Django unchained — Oh Magazine

Django unchained

Eight films into his career, Quentin Tarantino’s methods and themes have boiled down to a single purpose: the pursuit of vengeance for the historically oppressed.

While the pictures Tarantino completed in the 1990s used his impressive cinematic techniques for no purpose other than enriching the films themselves, the writer-director now employs the nonlinear narratives, extravagant violence and relentless pop-culture sifting for which he’s known in an attempt to obtain retrospective justice on behalf of subjugated groups. Using the apostatised genres of cinema’s past (Grindhouse, Blaxploitation, Spaghetti Westerns), Tarantino has created a series of films where women (Death Proof), Jews (Inglourious Basterds) and now slaves (Django Unchained) bloodily reclaim agency from their oppressors.

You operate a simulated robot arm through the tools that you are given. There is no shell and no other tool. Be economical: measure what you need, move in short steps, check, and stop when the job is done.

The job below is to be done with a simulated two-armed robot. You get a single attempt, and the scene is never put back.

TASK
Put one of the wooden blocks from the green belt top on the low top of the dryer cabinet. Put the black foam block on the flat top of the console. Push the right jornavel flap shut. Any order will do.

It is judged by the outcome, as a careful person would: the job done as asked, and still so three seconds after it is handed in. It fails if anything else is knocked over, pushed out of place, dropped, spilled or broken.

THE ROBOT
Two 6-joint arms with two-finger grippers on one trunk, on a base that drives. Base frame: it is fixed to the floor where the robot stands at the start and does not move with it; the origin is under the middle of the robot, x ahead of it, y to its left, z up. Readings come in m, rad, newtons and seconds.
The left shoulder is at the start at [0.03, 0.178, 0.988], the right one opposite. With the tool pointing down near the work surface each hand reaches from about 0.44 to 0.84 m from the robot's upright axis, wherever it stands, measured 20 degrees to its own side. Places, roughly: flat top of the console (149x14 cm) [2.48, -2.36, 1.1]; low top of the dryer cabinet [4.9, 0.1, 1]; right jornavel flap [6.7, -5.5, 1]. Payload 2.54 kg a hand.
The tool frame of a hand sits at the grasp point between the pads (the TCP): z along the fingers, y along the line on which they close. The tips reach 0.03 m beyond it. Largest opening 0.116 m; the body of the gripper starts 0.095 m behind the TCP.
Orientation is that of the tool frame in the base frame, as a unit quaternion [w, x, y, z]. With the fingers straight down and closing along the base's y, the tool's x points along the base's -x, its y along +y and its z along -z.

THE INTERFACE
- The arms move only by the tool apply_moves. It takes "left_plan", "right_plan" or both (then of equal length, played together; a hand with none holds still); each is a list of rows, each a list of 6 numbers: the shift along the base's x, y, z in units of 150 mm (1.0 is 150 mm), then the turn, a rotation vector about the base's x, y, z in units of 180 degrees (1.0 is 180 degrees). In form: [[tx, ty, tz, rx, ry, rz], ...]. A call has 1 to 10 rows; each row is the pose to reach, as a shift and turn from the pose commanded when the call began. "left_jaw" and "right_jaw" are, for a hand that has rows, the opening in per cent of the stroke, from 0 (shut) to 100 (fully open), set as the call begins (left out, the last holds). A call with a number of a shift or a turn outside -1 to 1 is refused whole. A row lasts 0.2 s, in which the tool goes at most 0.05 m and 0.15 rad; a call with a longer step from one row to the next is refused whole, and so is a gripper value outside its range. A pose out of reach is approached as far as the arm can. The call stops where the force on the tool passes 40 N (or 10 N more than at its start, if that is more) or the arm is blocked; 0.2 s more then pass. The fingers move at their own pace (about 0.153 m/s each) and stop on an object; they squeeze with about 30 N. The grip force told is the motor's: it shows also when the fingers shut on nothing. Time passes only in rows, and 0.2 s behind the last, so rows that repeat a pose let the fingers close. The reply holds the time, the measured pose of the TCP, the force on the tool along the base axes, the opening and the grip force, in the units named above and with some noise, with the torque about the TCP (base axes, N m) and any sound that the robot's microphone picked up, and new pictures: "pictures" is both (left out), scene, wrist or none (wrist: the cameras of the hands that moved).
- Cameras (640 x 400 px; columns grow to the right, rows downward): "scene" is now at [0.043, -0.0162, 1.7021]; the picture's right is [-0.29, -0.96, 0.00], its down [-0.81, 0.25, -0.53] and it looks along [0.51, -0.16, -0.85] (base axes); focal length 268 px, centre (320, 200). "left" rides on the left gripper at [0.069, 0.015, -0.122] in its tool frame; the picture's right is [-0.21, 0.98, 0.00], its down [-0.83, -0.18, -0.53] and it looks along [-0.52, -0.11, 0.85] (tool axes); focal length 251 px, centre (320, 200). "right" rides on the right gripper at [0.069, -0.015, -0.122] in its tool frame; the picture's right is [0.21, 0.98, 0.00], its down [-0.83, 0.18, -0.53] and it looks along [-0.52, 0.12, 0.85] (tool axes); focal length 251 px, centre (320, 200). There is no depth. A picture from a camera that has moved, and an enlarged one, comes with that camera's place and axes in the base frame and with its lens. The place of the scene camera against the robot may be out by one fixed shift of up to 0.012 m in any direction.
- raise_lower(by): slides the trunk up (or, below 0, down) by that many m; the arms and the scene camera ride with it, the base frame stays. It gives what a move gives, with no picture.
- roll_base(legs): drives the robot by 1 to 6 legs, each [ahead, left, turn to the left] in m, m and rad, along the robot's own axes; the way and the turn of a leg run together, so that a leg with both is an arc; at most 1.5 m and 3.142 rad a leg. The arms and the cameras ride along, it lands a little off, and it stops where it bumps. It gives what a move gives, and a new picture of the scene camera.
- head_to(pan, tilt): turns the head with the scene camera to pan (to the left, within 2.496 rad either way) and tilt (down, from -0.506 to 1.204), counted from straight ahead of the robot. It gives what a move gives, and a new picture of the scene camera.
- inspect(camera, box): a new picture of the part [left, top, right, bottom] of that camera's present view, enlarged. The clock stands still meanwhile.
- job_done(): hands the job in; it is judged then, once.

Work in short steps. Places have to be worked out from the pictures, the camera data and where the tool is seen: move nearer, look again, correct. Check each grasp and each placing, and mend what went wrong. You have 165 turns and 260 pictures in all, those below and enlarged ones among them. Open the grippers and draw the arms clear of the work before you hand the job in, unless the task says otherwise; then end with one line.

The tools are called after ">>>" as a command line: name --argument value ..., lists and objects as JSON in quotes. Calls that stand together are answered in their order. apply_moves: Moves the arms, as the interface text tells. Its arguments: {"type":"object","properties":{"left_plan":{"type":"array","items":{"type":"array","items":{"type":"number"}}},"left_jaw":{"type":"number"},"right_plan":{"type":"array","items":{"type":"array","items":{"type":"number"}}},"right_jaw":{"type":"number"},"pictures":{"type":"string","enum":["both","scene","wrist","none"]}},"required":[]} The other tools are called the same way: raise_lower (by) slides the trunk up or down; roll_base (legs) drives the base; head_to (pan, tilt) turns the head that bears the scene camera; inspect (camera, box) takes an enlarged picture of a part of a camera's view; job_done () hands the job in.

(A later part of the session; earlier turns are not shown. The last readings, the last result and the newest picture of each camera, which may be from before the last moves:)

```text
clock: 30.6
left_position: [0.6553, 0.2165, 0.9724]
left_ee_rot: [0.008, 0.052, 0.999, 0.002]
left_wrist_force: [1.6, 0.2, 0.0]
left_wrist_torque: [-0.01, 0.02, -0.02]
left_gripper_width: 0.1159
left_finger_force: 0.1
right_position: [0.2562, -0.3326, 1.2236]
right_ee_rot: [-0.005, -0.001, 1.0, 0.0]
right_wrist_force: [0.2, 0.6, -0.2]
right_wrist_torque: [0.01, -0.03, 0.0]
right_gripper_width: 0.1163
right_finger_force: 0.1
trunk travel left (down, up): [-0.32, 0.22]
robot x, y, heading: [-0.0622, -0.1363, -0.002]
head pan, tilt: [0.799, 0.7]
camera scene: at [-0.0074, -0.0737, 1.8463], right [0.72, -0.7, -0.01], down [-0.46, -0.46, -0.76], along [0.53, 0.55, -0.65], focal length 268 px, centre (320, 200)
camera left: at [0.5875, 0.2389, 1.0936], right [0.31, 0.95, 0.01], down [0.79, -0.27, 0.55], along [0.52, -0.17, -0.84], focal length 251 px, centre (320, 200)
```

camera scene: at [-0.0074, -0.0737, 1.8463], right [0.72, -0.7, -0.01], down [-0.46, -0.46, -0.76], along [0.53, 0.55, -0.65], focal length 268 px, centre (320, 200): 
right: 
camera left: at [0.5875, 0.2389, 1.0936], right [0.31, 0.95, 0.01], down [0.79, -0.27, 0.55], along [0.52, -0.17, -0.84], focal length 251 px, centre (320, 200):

This evolution in objectives has been accompanied by a shift in public perception: where once Tarantino was overrated, he is now decidedly underrated. By using the same mixture of violence, comedy, pop culture-cribbing and stylised filmmaking as he has done throughout his career, his motivations are routinely called into question – it doesn’t help that he’s from none of the groups who comprise the vengeful protagonists of his films.

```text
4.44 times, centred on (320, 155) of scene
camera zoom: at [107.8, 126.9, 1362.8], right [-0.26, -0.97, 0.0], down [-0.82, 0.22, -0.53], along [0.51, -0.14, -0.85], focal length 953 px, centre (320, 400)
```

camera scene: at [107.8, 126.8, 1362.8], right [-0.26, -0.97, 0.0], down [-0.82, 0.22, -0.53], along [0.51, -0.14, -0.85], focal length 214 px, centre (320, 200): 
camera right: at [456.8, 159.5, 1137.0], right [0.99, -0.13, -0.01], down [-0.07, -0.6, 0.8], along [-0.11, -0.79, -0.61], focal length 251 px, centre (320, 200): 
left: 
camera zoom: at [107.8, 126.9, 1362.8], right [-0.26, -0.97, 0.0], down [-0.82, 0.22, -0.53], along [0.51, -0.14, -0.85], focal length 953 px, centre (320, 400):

However, a film like Django Unchained demonstrates the value of his approach. In making the Spaghetti Western his template, Tarantino uses the disreputable, historically subversive genre to express a raw, genuine sense of moral outrage at the subject of slavery and the accompanying myths of the antebellum period. When faced with such inhumanity, Tarantino argues that the only appropriate response he can provide is bloody retribution through the power of cinema.

As a result, while Django Unchained shares the stylistic tics that run throughout Tarantino’s work, the film it most resembles is his most recent, Inglourious Basterds – a picture, of course, in which a coalition of film projectionists, critics, and actors destroy Hitler in a cinema. Like Inglourious Basterds, Django Unchained provides its eponymous former slave hero (Jamie Foxx) with an endless supply of persecutors to exterminate, exploding in gore as selections from Spaghetti Western soundtracks play in the background. But even though the sight of Django extending brutal vengeance upon slave owners works as wish fulfilment in the same manner – a carthartic release after the many torments the film’s black character endure – the effect is less striking a second time around. There’s a sense that Tarantino isn’t quite challenging himself, content to make a retread of what worked before.

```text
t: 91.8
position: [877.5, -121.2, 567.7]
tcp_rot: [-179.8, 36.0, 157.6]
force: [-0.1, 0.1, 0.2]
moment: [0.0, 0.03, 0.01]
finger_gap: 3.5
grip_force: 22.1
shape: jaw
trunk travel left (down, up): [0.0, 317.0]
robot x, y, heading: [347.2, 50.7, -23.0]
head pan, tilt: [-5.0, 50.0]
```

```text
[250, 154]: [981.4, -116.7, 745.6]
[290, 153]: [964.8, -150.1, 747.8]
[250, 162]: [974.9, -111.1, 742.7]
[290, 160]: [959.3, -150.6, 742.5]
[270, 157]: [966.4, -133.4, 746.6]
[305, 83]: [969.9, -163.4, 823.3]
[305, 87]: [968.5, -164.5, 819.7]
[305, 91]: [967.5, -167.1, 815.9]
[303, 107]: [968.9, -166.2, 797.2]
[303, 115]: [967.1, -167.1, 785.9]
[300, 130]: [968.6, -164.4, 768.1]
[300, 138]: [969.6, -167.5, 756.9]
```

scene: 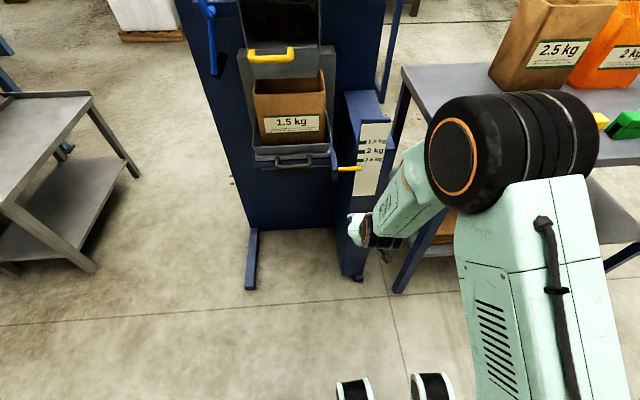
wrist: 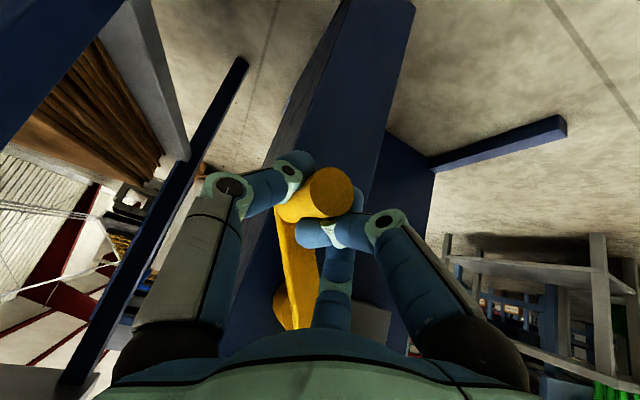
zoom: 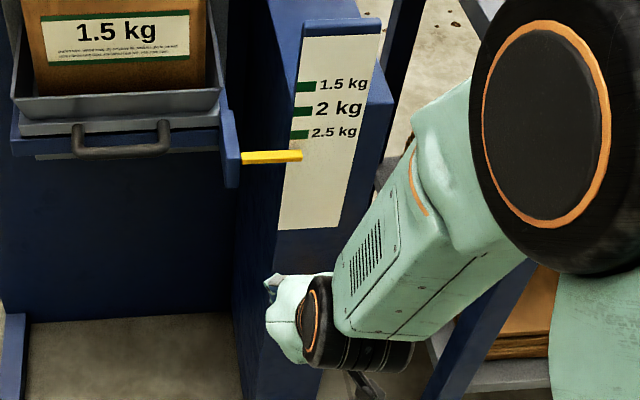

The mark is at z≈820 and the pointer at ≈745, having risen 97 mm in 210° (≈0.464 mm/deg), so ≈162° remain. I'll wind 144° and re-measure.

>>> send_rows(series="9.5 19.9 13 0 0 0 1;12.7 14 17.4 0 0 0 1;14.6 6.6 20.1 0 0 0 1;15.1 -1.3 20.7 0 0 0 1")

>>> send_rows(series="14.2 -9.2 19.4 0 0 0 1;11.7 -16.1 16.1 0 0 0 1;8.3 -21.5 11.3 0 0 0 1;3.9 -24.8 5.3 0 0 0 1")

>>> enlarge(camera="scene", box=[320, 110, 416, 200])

Despite being set a century earlier, on a different continent with different characters, Django Unchained feels like it could be a sequel, featuring several long, tense senses of characters undercover, trying to conceal their motives through verbal jousting. Indeed, Christoph Waltz’s dentist/bounty hunter Dr Schulz is essentially a reprise of his Oscar-winning role, except now the villain has become the hero’s sidekick, his ominous politeness used against the antagonists rather than for them.

While the relationship between Django and Dr Schulz has its basis in Spaghetti Westerns – a mentor working alongside a protégé – it mainly seems that Waltz was brought back because he was so much fun last time. He’s just as watchable, inevitably, but the character lacks the element of danger that made its predecessor so compelling. Fortunately, this deficit is made up for by Leonardo DiCaprio, who is exceptional in a similar role as the terrifying-yet-genteel Calvin Candie.

Other than the sense of familiarity, another factor that provokes weariness is the film’s sheer length. Django Unchained meanders into all sorts of interesting places, but it doesn’t really have enough plot to sustain itself for three hours, and its relatively straightforward narrative often means lengthy waits for scenes you know lie ahead. In particular, the film builds to a natural climax but doesn’t quite finish, and so has to take half an hour to return to what’s essentially the same scene again. But while Django Unchained is imperfect, the film carries itself with such vigour, flair, and righteous fury that you’re willing to forgive it.